(BBC) “Please, sir… help us to go back to Sri Lanka,” one woman after another cries and pleads over the phone from a detention centre in Riyadh, Saudi Arabia.
I cannot see these women but I hear them fighting to reach the mobile phone that belongs to the inmate that I am on the phone with.
Thangavelu Sarojini, a young Tamil woman, says she was tortured by her employer.
“I still have wounds and scars in my hands, neck, legs. They beat me, pinched me and burnt me,” she says from the Olaya detention camp where hundreds of migrant women from south and southeast Asia are held.
Their crime, they say, was running away from employers to escape physical, sexual or psychological abuse. They are all now classified as illegal immigrants under Saudi law.
“I was not paid for one-and-a-half years, they tried to kill me, then I fled to the embassy,” Sarojini tells me.
Hundreds of thousands of Sri Lankan women arrive in the Middle East every year and they are a major foreign revenue earner for the island. But many claim to be ill-treated, tortured, or not paid for the work.
In one notorious case in August 2010, 24 nails were removed from the body of LP Ariyawathie, a 49-year-old Sri Lankan domestic worker in Saudi. Saudi authorities have pledged to investigate her case but there has been no reported progress in the investigation.
‘Imprisoned and unpaid’
But it is not only physical abuse that forced these hapless women to flee their employers.
About 24 nails were removed from LP Ariyawathie’s body after arriving in Sri Lanka in August 2010
Kusuma Nandani, a mother-of-two who has not returned to Sri Lanka since 1993, says she was not paid by her employer for at least 15 years.
She says that she suffered stress and depression because her employers did not allow her to keep in touch with her husband, son and daughter in Sri Lanka.
As Kusuma Nandani cannot read or write, she was was only able to write a few letters – and then only with the help of other Sri Lankans.
One day, she was told by the employer that she would not be paid anymore after she forgot to hand over pocket money to the children before dropping them off at school.
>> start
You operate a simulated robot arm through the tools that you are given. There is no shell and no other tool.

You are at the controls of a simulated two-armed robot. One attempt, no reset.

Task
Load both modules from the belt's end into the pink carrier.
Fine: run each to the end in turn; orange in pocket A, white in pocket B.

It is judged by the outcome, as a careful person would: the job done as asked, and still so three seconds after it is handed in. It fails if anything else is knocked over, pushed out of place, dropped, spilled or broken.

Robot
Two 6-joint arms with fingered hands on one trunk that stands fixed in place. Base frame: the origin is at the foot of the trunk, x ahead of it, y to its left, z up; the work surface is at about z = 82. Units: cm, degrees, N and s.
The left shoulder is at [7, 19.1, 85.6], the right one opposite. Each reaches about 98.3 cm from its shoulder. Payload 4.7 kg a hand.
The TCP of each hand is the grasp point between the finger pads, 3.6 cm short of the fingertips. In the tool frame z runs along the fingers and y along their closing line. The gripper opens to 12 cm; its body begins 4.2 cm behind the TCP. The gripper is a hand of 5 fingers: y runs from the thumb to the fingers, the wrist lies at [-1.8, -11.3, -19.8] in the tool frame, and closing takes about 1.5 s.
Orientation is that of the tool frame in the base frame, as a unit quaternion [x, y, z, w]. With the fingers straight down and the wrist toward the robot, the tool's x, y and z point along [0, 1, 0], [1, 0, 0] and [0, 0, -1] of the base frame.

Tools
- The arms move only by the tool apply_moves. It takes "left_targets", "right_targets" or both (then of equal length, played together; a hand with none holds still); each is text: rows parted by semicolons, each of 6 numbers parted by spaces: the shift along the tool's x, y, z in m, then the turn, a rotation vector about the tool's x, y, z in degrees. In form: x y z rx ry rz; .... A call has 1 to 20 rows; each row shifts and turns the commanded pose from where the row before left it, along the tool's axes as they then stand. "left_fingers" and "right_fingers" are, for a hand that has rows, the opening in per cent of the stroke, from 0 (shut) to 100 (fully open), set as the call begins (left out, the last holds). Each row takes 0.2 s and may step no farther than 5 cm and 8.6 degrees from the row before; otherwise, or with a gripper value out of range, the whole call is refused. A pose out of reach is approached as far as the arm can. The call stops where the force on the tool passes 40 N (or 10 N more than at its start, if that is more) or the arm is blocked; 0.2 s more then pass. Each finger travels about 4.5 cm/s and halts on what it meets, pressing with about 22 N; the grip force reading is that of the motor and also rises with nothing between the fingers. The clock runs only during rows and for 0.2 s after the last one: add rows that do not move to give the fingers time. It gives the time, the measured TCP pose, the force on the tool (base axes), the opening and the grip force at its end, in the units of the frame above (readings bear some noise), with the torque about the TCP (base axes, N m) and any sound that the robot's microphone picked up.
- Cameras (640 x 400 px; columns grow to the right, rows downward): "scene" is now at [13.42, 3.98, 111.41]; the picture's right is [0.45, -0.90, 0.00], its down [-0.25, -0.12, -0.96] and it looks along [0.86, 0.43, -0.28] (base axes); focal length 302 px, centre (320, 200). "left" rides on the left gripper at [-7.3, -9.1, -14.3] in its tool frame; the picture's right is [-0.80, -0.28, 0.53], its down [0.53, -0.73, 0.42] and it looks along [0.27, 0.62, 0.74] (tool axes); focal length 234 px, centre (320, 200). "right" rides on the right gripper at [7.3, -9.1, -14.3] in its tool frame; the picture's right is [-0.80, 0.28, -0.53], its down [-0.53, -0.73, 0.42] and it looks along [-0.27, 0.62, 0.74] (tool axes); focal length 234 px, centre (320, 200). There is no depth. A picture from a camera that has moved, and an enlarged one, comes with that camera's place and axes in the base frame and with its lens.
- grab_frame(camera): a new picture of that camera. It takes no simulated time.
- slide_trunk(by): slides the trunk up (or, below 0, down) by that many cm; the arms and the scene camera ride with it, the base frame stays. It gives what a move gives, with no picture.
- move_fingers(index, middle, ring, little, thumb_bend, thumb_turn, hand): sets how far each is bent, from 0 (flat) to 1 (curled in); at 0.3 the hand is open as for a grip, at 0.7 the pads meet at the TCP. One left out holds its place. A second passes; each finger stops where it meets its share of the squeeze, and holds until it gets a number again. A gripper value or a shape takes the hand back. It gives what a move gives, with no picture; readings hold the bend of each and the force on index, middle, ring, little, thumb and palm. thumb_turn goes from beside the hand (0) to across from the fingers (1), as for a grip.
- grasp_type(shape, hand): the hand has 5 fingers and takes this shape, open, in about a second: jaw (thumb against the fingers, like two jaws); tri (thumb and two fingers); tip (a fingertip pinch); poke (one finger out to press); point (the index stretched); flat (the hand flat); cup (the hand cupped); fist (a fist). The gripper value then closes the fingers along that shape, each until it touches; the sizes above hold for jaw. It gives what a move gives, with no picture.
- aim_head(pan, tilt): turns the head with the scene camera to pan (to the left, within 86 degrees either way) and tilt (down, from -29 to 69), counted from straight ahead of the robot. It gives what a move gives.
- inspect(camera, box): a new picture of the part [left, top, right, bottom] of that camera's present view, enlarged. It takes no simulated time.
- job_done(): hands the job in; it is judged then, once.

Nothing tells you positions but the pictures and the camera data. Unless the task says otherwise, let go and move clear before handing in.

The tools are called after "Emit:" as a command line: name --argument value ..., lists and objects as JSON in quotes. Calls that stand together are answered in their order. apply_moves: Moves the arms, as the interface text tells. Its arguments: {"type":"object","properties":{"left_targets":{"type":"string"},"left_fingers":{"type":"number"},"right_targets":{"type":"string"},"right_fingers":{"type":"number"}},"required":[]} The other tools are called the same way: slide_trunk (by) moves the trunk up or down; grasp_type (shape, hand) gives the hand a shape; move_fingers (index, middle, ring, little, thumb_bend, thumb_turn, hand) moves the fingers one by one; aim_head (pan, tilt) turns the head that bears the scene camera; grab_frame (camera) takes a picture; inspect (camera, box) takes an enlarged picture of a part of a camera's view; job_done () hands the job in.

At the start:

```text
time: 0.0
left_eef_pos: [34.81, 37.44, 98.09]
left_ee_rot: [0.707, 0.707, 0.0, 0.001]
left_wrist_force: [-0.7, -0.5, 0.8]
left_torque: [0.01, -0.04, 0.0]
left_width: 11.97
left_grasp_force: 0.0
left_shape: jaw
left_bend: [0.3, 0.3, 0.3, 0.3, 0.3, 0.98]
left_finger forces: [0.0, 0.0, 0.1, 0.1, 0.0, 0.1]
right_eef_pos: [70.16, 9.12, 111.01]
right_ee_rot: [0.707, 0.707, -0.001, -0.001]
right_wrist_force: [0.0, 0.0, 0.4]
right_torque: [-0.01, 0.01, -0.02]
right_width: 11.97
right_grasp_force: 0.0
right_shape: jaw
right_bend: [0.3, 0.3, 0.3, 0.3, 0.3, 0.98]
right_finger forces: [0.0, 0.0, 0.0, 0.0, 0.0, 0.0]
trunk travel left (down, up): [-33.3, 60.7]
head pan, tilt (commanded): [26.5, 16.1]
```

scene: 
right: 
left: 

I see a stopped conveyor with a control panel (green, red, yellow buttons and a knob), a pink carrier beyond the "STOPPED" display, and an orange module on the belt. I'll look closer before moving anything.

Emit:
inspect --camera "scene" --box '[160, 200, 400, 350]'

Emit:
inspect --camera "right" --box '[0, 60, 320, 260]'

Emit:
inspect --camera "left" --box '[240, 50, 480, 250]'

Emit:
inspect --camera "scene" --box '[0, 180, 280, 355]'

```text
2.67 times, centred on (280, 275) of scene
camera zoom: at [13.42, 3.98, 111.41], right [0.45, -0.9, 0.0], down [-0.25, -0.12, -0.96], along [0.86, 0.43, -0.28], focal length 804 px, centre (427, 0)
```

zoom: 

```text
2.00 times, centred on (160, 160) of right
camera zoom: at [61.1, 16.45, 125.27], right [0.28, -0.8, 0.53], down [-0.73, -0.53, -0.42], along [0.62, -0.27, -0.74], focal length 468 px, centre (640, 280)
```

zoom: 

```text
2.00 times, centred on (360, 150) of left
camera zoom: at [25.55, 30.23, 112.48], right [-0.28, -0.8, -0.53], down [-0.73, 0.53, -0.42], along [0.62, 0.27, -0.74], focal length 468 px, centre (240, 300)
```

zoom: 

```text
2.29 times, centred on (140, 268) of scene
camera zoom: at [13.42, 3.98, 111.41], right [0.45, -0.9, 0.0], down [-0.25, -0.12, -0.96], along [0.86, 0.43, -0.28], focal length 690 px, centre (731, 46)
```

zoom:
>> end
From then, she says she was imprisoned by her employers for more than a decade. Rescued by the Sri Lankan embassy officials in Riyadh in 2009 after a tip-off, she has been a detainee at the camp since then.
Her daughter says she is puzzled as to why the Sri Lankan embassy authorities have not been able to send her mother home even though Kusuma was granted an exit visa some time ago.
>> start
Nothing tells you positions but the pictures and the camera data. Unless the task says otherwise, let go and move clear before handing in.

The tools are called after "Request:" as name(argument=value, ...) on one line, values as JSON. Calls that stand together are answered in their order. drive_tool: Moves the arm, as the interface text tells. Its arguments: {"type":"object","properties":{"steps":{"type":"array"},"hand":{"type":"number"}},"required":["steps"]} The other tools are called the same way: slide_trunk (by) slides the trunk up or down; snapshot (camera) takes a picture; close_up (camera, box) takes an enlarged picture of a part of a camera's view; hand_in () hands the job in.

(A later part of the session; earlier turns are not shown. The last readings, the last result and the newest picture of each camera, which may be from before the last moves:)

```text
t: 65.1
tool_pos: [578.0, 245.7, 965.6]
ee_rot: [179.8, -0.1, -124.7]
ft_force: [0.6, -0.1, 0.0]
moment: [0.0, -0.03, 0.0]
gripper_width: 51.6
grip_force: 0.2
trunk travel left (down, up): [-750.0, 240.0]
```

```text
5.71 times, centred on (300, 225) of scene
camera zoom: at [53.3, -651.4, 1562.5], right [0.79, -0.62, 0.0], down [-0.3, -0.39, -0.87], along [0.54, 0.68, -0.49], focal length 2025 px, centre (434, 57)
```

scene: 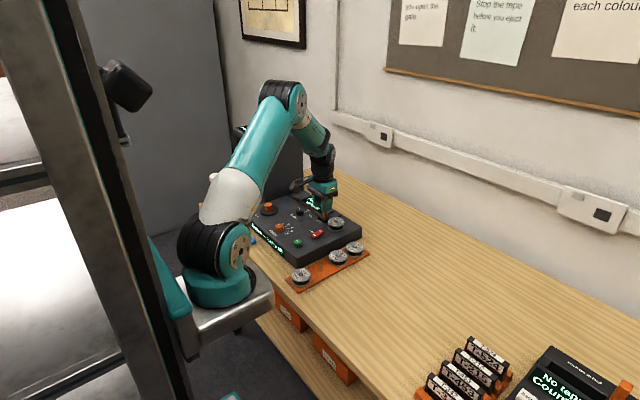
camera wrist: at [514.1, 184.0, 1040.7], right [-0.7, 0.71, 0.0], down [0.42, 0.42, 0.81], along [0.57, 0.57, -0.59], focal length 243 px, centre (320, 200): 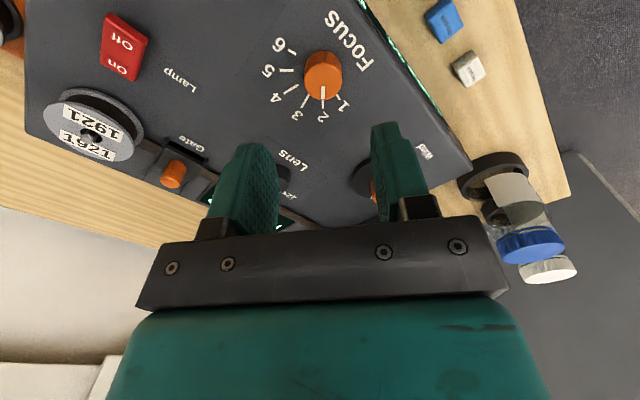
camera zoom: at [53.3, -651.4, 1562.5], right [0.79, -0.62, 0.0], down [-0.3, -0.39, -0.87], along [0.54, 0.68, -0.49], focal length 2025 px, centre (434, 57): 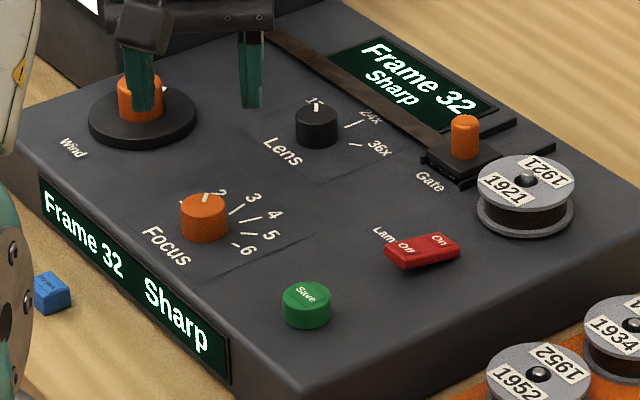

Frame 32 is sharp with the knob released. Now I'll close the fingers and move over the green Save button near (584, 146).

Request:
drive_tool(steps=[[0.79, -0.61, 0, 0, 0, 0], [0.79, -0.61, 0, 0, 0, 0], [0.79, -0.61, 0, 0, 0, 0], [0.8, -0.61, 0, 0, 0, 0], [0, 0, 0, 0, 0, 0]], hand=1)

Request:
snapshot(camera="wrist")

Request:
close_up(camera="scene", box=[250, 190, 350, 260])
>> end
WG Mala Mangalika is another maid who fled alleged ill-treatment. She says she was told to work without pay for more than a year because her employer paid a Sri Lankan agency nearly 7,000 riyal ($1,866).
Now she is facing a lawsuit filed by the employer.
"The employer says he has paid to the agency for four years so he would not allow me to go back," says Mala Mangalika.
Detention centre inmates say that although Sri Lankan officials helped when they first arrived at the embassy, they are concerned about the delay in sending them back home.
Apart from those in the camp, hundreds more abused maids are currently staying in an embassy hostel.
Their plight is worsened because they become illegal immigrants as soon as they leave their employers, the legal "sponsor" for their work permits.
Human Rights Watch (HRW) has long been campaigning for more protection for domestic workers in the Middle East and has called for migrant domestic workers to be included into local labour laws so that they are better protected.
Reform needed
"My legs are still swollen and blackened after I fell from upstairs," Mala Senananayake weeps as she grabs the phone from others in the queue in Olaya camp, in Saudi Arabia.
"I have no one in Sri Lanka. My parents are gone, my husband is trying to divorce me, I have only daughter who doesn't know who to approach to get help."
"Please sir, please help me to go back to Sri Lanka," she repeatedly begs me.
The labour officer at the Sri Lankan embassy in Riyadh told the BBC that the files of the detainees at Olaya camp have been transferred to the Sri Lanka Foreign Employment Bureau (SLFEB) in Colombo.
But SLFEB head Kingsley Ranawaka did not answer repeated telephone calls to get a response.
In an open letter to the governments of Saudi Arabia, Indonesia and Sri Lanka, HRW urged them to "ensure a timely and comprehensive response" to alleged abuse and implement "systemic reforms to prevent such abuses in future".
It has urged Saudi Arabia to "prosecute alleged perpetrators, allow victims to return to their home countries before the trial and seek both criminal penalties and financial compensation".
It also wants the cancellation of the Kafala system that requires the consent of the employer to repatriate migrant workers.
The BBC has had no response from the media office of the embassy of Saudi Arabia in London.